In both, you knew and didn’t know what was going on, the convolutions were absorbing, the payoffs just delightful.

There’s so much more. Better Call Saul is beautifully shot, in the New Mexico desert and the ghastly Albuquerque interiors, and these days it’s positively frisky in pace compared to earlier seasons. Every minor character, even the walk-ons, rises to the occasion, relishing their moment as we relish them. The pre-title prologues are titillatory gems all on their own. And binding it all together, there’s Bob Odenkirk’s Jimmy, the face-twisting, sad-sack bundle of weary optimism. Jimmy McGill is a man who cannot understand why his intelligence is unmatched by his stature, and it consumes him.

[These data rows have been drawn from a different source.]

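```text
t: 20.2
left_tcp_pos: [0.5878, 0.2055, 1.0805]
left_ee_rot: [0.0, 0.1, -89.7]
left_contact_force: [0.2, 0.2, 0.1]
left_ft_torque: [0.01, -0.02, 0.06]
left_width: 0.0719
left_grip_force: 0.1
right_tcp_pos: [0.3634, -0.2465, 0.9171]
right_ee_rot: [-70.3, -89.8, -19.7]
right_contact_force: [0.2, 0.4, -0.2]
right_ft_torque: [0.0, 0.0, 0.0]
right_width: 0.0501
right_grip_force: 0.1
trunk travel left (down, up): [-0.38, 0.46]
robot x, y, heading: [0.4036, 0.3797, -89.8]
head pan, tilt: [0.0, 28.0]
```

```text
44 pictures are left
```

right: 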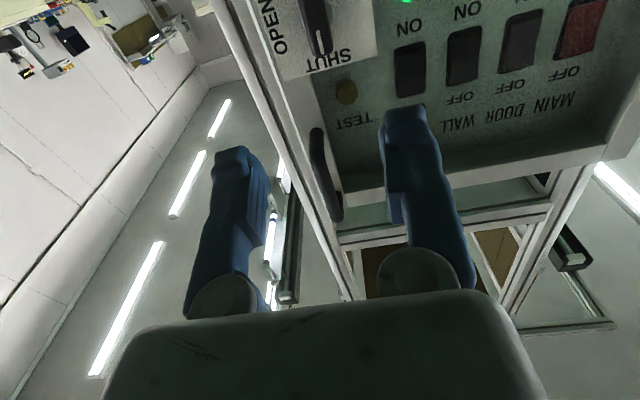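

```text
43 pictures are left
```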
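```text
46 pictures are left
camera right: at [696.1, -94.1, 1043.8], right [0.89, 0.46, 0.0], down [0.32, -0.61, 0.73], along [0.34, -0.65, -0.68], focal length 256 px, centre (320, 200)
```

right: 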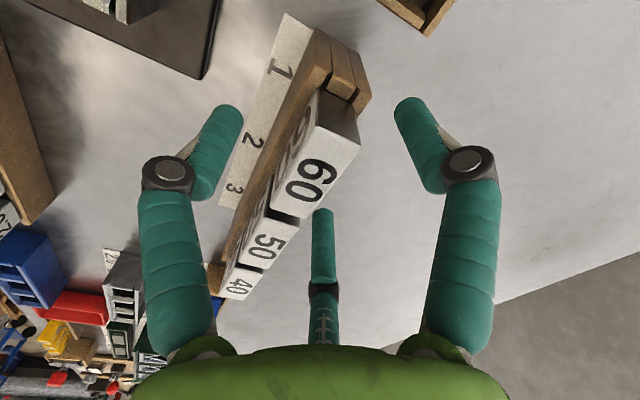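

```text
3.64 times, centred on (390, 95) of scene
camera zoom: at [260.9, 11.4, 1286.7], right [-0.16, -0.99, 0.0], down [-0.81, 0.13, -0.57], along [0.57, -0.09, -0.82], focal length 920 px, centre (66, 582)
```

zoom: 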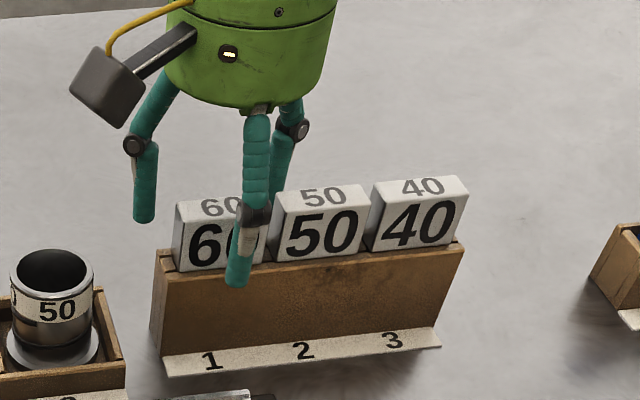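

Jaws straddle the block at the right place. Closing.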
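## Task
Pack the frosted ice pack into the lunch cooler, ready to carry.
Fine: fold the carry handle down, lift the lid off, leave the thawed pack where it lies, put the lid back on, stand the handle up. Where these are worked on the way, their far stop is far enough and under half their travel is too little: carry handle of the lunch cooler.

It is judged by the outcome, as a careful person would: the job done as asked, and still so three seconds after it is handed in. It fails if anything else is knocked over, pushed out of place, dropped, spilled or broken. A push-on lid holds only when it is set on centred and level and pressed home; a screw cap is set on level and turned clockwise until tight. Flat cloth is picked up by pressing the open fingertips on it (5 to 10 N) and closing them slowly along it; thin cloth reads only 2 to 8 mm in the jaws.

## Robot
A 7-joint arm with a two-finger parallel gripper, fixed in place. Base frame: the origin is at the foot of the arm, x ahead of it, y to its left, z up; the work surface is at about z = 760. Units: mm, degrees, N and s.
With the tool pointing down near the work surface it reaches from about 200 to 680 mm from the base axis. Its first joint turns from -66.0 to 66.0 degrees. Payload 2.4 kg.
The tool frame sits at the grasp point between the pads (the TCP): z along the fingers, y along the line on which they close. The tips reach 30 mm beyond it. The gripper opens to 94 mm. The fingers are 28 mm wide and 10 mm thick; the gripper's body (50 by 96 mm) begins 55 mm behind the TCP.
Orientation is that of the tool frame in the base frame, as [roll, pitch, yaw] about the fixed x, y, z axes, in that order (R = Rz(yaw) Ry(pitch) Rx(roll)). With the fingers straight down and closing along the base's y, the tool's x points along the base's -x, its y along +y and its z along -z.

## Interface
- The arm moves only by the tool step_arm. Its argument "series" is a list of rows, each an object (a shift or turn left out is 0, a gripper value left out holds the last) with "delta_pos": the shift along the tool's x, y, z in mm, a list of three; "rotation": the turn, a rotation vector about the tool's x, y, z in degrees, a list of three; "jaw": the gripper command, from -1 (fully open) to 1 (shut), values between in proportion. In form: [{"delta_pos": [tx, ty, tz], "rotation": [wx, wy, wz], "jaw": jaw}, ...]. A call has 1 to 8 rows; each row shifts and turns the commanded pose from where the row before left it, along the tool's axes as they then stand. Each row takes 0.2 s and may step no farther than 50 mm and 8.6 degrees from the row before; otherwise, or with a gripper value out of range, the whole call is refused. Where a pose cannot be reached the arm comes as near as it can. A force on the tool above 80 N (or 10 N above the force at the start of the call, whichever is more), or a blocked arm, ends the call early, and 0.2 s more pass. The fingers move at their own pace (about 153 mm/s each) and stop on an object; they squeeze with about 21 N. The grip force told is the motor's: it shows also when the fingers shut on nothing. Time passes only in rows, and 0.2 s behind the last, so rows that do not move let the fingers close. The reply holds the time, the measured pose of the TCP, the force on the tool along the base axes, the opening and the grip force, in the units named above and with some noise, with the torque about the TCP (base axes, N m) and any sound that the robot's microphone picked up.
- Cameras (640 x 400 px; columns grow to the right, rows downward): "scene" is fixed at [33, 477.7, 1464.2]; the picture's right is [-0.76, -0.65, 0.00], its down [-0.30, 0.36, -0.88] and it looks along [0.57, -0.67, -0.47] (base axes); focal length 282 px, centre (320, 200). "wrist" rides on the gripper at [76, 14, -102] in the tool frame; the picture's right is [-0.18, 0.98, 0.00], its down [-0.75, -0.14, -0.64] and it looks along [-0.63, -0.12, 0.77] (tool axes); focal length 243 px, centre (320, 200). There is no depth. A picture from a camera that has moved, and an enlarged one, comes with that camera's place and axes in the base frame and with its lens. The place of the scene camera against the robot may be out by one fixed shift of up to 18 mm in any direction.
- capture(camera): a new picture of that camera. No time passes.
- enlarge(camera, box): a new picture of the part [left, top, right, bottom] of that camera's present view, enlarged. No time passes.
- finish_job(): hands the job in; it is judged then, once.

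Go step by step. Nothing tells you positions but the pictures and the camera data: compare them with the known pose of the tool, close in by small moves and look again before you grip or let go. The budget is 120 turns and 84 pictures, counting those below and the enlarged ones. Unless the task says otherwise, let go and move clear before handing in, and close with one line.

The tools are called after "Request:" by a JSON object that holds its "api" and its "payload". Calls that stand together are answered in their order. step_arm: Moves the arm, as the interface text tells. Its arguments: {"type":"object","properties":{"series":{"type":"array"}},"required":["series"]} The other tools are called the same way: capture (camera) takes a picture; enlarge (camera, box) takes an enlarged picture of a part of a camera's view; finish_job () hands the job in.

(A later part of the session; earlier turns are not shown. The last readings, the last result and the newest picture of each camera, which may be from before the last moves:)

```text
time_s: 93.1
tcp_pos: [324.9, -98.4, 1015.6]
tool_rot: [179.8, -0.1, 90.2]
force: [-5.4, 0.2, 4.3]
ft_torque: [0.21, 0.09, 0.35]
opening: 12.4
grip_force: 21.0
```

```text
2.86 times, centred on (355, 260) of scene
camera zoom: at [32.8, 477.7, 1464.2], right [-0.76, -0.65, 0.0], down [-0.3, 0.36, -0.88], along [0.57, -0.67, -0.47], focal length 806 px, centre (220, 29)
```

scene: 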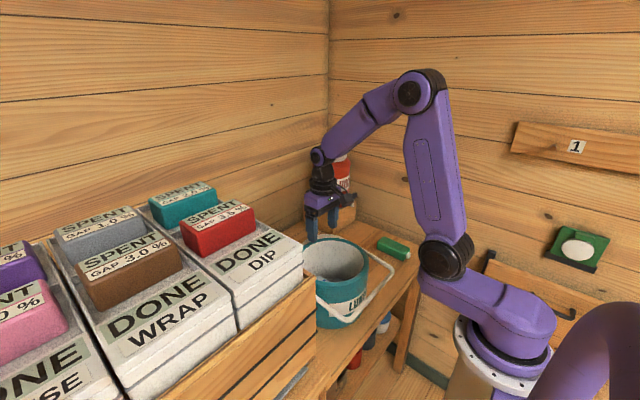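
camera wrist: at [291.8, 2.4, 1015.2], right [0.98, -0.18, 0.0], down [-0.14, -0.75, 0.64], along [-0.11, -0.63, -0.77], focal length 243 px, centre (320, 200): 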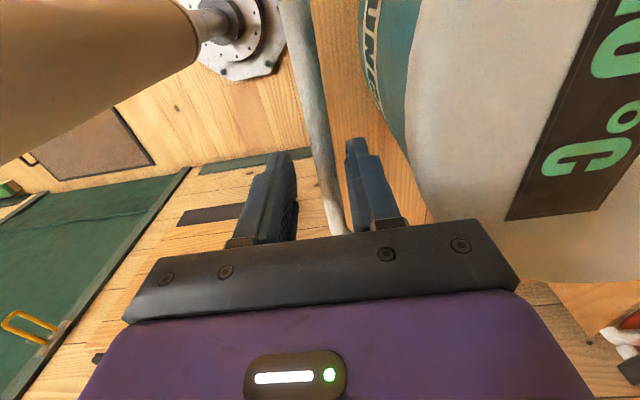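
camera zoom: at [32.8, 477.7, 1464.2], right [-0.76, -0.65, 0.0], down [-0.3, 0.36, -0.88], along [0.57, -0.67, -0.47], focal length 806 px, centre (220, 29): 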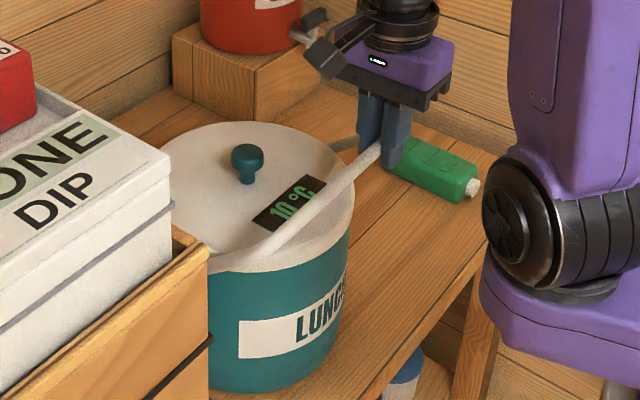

Chuck says of Jimmy: “He has a way of doing the worst things that make him seem almost noble.” Before going on to berate Jimmy for belittling everything he holds dear, namely the law. “The law is our greatest achievement,” Chuck proclaims, absurdly. Yep, it’s meta. The mad fallacies you can unpick from those statements lie at the heart of Better Call Saul, and Breaking Bad too.

And Gus? The criminal mastermind Gus? Jimmy meets him in the chicken restaurant where he’s gone on a reconnaissance mission: Gus comes out with dustpan and broom to sweep around people’s feet and Jimmy just has no idea. Dramatic irony abounds throughout Better Call Saul: we know so much and the stories are told in the knowledge that we know. It’s chilling, often hilariously funny, often terribly sad too and invariably delicious.

Exactly how and why does Jimmy become Saul? I’m desperate to know and I hope they spin it out forever.